> _EXERCISE_
Select from the data all lines with the word "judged".

— Begin RAW DATA —

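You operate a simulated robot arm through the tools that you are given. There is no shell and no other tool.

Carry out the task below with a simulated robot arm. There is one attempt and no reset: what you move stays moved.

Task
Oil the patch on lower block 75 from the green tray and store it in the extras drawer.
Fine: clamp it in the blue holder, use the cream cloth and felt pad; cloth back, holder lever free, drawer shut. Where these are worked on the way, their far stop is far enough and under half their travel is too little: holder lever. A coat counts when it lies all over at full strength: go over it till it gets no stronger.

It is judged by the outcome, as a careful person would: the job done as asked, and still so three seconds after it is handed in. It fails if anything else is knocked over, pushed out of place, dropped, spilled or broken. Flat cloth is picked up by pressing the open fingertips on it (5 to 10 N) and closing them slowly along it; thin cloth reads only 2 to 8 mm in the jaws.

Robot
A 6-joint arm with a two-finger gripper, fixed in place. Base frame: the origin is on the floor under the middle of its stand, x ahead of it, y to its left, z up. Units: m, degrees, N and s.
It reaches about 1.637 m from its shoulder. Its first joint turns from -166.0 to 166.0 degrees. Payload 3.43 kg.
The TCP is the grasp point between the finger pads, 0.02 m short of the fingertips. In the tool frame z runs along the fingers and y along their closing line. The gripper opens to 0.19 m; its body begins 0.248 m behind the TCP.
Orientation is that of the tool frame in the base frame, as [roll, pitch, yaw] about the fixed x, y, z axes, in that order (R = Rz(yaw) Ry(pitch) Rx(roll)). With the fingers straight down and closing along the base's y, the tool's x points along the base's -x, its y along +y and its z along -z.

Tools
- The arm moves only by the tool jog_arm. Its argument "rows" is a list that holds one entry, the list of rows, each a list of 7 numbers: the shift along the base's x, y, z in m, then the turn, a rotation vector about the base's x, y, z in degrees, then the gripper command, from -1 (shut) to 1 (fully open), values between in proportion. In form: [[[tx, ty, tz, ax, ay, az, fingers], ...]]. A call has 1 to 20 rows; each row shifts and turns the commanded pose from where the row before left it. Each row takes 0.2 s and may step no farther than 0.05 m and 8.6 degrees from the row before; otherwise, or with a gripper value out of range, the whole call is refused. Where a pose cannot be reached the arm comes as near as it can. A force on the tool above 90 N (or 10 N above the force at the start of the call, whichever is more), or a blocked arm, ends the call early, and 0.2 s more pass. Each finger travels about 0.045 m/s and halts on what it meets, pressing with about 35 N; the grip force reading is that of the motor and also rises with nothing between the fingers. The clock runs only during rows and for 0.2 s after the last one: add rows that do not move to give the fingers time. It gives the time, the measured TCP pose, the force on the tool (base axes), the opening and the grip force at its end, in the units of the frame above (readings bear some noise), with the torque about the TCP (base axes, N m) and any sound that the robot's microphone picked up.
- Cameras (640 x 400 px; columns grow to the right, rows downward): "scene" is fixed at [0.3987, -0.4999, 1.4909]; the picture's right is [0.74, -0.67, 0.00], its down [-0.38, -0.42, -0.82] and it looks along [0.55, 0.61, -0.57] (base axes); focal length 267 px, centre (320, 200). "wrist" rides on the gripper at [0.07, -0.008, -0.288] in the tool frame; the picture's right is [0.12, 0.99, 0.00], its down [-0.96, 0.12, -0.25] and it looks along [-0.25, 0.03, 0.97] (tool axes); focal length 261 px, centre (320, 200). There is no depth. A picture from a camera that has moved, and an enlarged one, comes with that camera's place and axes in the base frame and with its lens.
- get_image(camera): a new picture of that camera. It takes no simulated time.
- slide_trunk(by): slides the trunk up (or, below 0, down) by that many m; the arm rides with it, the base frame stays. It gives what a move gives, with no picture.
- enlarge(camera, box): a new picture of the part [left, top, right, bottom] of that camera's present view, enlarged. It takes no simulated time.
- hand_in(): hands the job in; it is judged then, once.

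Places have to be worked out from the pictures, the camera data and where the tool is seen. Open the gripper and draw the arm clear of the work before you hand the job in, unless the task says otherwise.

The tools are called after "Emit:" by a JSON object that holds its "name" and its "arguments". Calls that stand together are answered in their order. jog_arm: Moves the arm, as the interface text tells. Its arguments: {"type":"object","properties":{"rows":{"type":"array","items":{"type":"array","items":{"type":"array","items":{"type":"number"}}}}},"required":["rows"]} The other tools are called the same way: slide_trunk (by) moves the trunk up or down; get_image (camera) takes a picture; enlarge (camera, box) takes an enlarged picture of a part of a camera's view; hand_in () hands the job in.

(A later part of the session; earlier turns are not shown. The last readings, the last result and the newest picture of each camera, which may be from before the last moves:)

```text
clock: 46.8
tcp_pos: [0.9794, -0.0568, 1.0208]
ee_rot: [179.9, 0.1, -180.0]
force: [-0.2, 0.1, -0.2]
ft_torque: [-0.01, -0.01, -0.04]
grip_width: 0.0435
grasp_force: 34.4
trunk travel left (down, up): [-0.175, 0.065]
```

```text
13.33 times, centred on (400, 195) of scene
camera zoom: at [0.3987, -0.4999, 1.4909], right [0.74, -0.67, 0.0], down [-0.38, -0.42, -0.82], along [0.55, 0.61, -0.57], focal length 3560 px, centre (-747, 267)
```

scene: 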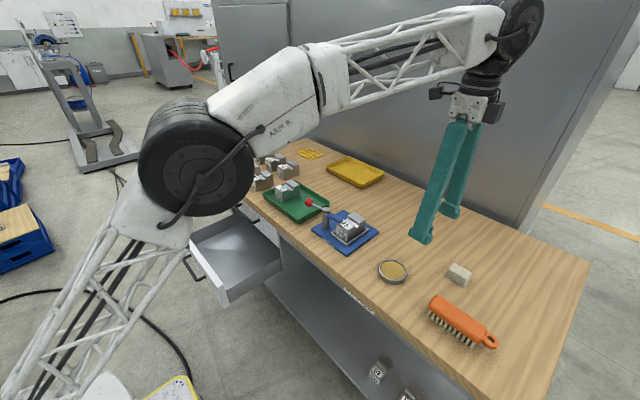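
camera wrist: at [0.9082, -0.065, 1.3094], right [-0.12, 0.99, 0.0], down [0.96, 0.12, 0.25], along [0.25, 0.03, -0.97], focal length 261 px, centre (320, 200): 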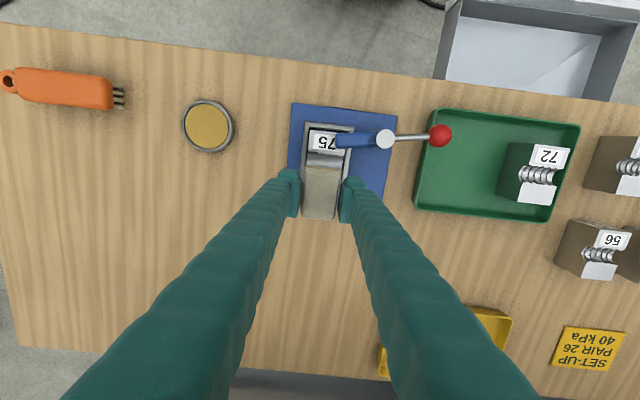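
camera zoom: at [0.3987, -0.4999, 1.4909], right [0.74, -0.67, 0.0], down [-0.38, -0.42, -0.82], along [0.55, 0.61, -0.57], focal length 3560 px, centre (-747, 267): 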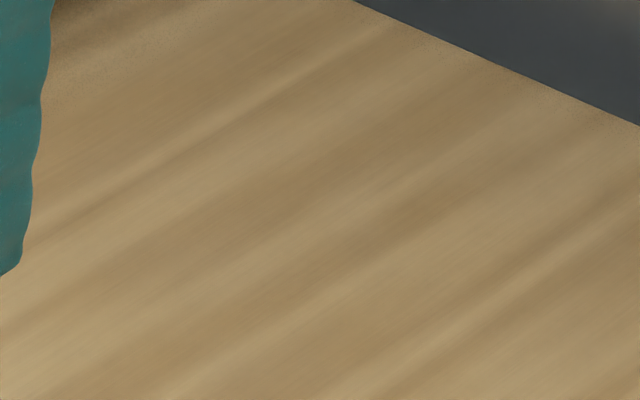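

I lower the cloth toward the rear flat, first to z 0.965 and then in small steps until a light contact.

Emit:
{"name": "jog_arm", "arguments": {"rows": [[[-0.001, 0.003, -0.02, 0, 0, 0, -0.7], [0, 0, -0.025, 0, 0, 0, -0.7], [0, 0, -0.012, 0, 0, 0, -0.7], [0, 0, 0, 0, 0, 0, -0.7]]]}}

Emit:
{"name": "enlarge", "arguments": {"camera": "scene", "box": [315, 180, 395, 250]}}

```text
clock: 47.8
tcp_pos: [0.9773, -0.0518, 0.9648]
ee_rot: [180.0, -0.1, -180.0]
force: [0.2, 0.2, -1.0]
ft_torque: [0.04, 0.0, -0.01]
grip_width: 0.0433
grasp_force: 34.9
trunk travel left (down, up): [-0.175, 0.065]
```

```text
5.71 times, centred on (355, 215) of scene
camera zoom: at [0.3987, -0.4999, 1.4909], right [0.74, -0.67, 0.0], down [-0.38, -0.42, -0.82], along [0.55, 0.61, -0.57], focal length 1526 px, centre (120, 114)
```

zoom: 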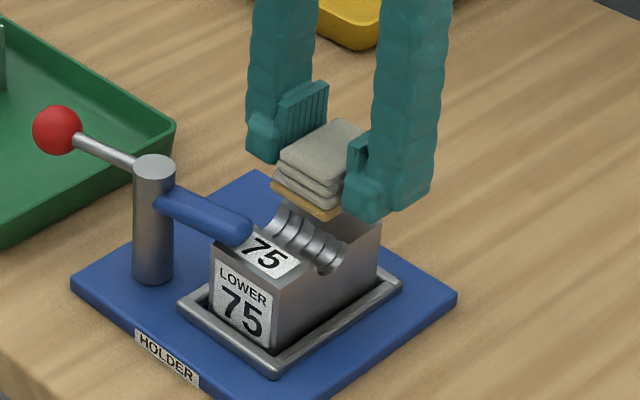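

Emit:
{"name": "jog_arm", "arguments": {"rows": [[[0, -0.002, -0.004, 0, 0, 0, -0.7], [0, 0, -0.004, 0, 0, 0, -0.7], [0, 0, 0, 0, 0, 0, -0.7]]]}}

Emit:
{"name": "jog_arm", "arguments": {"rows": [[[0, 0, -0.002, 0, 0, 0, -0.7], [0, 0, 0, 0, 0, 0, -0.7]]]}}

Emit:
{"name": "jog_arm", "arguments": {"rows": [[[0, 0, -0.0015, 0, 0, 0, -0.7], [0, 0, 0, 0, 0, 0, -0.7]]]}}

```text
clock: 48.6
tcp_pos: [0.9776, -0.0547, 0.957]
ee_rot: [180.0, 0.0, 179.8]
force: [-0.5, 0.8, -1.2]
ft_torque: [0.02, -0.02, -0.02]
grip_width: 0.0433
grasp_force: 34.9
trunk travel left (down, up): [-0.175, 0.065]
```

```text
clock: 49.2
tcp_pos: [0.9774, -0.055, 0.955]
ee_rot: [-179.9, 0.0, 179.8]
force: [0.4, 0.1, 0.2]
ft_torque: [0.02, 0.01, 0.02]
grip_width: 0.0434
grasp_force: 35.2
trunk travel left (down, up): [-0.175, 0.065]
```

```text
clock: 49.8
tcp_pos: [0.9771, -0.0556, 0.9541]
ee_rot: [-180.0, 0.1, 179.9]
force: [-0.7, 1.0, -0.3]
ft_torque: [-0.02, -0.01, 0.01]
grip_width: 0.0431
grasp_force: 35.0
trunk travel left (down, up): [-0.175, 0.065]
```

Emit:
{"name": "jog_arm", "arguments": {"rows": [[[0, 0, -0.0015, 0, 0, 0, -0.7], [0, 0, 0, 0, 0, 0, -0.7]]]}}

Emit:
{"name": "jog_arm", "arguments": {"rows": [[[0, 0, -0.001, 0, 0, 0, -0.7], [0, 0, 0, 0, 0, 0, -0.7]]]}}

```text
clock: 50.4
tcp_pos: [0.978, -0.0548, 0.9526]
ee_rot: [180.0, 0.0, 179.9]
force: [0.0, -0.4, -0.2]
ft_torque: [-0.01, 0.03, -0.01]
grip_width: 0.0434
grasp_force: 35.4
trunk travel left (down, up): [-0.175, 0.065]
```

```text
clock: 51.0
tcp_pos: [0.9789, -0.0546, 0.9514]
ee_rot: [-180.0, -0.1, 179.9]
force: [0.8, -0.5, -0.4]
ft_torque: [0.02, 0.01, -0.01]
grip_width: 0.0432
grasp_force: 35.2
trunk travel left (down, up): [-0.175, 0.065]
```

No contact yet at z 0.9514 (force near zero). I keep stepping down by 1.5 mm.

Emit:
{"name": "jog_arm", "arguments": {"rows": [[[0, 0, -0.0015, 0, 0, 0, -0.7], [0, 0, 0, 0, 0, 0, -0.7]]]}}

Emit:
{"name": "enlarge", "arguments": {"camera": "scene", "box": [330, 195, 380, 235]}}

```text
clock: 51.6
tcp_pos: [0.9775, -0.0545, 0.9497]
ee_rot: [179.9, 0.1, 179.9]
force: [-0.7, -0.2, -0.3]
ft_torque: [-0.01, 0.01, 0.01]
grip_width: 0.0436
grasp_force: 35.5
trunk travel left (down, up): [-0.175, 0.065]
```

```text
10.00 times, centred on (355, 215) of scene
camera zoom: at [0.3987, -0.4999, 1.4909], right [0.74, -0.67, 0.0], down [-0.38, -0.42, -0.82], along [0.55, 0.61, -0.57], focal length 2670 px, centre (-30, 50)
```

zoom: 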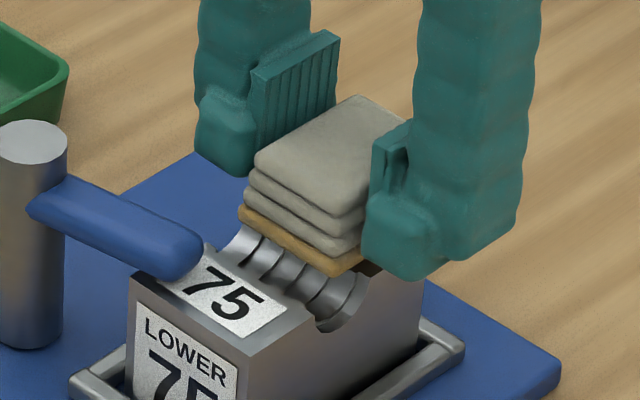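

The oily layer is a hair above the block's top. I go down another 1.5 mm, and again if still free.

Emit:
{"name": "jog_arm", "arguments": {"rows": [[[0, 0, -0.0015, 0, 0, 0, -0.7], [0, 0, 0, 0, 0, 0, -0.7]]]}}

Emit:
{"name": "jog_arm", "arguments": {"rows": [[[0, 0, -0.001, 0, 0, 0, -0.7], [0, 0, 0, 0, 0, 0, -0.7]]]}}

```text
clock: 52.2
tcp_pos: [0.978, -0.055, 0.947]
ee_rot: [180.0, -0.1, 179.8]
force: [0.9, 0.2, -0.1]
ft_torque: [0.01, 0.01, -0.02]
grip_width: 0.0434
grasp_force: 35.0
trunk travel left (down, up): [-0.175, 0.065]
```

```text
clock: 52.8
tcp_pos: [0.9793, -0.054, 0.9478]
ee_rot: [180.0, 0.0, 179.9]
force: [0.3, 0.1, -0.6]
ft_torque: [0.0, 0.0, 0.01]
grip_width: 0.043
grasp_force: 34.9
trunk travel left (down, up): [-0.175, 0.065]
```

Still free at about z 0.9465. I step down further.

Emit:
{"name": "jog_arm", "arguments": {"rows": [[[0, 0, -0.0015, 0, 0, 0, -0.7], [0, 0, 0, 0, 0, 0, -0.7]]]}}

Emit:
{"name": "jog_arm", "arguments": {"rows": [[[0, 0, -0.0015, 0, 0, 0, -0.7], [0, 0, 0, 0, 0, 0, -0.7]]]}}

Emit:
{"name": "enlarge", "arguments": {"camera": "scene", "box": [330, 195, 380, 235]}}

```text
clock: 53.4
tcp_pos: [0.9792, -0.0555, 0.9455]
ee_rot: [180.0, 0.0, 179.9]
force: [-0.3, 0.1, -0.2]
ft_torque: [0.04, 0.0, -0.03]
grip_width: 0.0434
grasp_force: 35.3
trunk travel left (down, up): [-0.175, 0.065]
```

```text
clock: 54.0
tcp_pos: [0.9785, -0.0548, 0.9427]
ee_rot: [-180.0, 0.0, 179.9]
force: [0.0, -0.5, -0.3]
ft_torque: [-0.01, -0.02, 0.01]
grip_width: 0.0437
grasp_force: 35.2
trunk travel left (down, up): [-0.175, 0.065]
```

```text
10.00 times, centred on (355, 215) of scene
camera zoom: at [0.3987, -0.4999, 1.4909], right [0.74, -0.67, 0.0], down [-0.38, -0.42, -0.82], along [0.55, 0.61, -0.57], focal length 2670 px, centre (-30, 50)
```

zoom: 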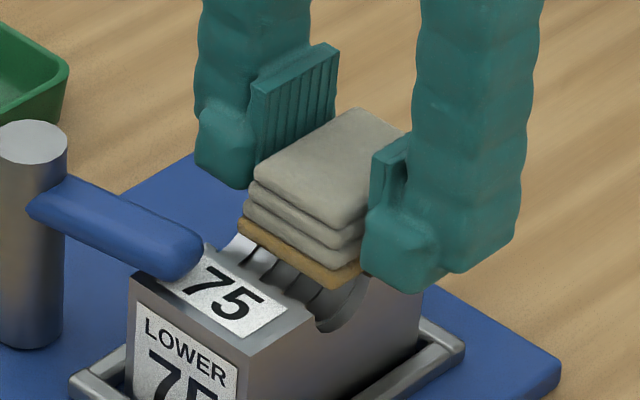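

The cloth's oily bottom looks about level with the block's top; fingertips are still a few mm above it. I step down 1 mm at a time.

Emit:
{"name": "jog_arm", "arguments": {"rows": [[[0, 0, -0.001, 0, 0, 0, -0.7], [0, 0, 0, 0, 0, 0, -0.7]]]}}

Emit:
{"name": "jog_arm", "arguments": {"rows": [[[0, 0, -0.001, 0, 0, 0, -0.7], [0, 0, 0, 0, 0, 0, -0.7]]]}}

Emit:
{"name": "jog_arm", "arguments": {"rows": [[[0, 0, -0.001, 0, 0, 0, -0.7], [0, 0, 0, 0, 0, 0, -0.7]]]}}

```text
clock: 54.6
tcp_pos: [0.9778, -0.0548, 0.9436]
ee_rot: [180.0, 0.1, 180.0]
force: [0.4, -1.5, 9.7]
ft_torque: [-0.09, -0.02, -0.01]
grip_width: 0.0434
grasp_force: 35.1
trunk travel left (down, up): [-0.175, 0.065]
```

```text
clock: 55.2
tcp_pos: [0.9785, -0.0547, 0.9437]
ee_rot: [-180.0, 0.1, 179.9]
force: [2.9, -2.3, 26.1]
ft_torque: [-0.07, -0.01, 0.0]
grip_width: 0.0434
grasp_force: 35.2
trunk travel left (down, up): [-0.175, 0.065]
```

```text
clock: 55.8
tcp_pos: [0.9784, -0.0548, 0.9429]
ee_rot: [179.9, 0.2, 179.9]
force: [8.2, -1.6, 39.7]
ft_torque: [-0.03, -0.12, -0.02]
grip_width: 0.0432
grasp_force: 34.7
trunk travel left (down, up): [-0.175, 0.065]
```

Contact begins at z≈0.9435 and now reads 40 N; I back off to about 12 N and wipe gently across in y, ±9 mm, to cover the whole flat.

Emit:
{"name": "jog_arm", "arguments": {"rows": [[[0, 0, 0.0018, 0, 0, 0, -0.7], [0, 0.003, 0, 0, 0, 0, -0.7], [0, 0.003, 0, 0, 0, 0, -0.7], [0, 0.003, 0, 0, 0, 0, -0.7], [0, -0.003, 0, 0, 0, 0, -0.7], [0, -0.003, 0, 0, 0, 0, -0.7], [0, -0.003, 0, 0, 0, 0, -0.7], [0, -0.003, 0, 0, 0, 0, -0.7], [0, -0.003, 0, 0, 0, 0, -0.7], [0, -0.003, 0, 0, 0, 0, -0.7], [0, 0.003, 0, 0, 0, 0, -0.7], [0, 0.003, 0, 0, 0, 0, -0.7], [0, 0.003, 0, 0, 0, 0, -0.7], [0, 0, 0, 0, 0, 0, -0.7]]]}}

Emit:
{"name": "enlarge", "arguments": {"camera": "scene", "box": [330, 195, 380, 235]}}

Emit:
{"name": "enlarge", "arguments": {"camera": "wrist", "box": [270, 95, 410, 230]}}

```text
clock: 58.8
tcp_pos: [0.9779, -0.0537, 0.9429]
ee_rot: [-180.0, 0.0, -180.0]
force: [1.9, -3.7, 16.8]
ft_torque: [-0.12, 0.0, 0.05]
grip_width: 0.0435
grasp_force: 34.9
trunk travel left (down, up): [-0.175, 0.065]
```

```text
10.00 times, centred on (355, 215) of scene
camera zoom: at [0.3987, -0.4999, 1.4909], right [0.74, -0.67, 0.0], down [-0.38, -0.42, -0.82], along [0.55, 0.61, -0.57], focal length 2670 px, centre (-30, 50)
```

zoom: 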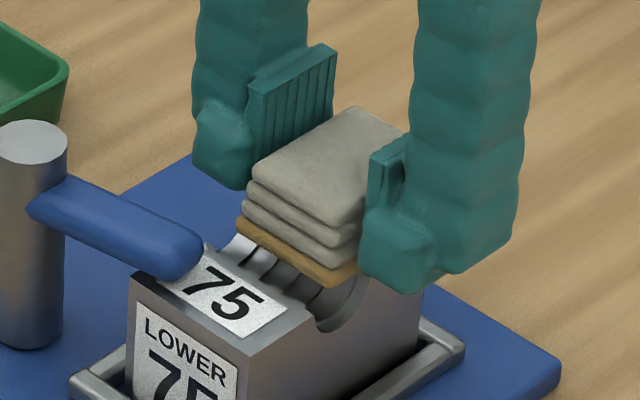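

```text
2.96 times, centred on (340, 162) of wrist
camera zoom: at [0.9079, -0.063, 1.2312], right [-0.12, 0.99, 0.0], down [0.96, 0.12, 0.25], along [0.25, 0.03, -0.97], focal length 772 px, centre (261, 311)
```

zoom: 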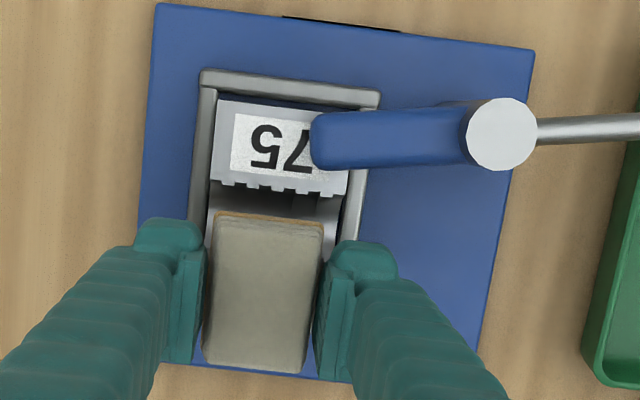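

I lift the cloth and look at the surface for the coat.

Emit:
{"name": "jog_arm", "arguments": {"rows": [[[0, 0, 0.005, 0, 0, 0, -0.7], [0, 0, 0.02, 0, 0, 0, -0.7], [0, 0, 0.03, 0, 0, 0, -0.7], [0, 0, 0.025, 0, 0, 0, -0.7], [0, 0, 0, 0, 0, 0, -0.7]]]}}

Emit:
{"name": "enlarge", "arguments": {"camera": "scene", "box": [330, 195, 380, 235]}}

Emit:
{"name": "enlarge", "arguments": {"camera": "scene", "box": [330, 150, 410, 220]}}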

— End RAW DATA —

> _WRITTEN ANSWER_
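It is judged by the outcome, as a careful person would: the job done as asked, and still so three seconds after it is handed in. It fails if anything else is knocked over, pushed out of place, dropped, spilled or broken. Flat cloth is picked up by pressing the open fingertips on it (5 to 10 N) and closing them slowly along it; thin cloth reads only 2 to 8 mm in the jaws.
- hand_in(): hands the job in; it is judged then, once.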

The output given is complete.